Copy all lines below exactly as written. Leave pictures out.

────────────────────────────────────────

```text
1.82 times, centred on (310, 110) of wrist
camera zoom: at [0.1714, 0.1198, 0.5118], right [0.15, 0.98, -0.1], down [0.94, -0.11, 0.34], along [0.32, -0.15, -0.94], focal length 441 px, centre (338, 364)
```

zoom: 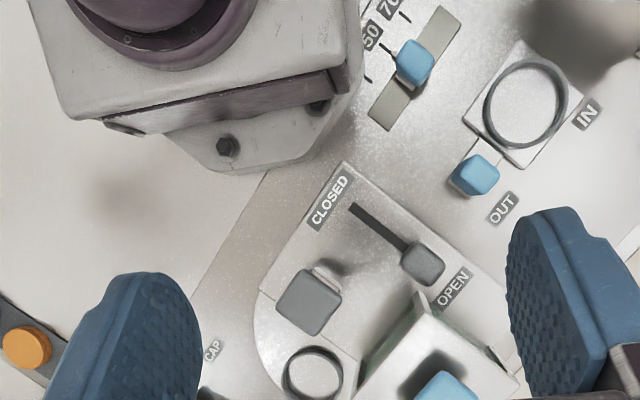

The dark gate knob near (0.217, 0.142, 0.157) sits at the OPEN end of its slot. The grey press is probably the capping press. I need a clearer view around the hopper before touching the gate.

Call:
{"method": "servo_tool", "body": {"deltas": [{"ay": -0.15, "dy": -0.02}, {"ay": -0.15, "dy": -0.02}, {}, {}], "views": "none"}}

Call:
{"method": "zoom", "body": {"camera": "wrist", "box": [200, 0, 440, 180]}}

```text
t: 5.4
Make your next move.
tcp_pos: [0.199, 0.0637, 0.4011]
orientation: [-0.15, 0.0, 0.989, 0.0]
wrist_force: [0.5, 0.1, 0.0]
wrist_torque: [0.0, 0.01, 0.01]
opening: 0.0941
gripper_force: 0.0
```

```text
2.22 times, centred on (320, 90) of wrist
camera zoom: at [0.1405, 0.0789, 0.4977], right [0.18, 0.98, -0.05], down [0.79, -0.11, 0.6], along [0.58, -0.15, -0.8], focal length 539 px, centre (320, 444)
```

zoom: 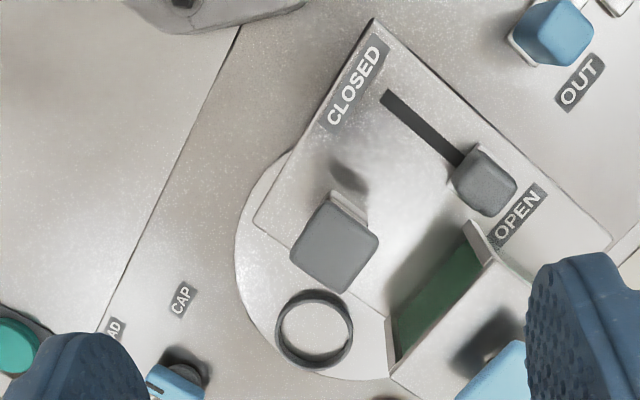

────────────────────────────────────────

▸ Final result:
```text
1.82 times, centred on (310, 110) of wrist
camera zoom: at [0.1714, 0.1198, 0.5118], right [0.15, 0.98, -0.1], down [0.94, -0.11, 0.34], along [0.32, -0.15, -0.94], focal length 441 px, centre (338, 364)
```

zoom: 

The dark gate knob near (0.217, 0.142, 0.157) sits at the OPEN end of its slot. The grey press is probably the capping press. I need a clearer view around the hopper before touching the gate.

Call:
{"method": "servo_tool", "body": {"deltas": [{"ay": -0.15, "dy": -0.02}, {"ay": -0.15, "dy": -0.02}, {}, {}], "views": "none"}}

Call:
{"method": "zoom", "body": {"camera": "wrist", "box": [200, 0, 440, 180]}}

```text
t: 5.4
Make your next move.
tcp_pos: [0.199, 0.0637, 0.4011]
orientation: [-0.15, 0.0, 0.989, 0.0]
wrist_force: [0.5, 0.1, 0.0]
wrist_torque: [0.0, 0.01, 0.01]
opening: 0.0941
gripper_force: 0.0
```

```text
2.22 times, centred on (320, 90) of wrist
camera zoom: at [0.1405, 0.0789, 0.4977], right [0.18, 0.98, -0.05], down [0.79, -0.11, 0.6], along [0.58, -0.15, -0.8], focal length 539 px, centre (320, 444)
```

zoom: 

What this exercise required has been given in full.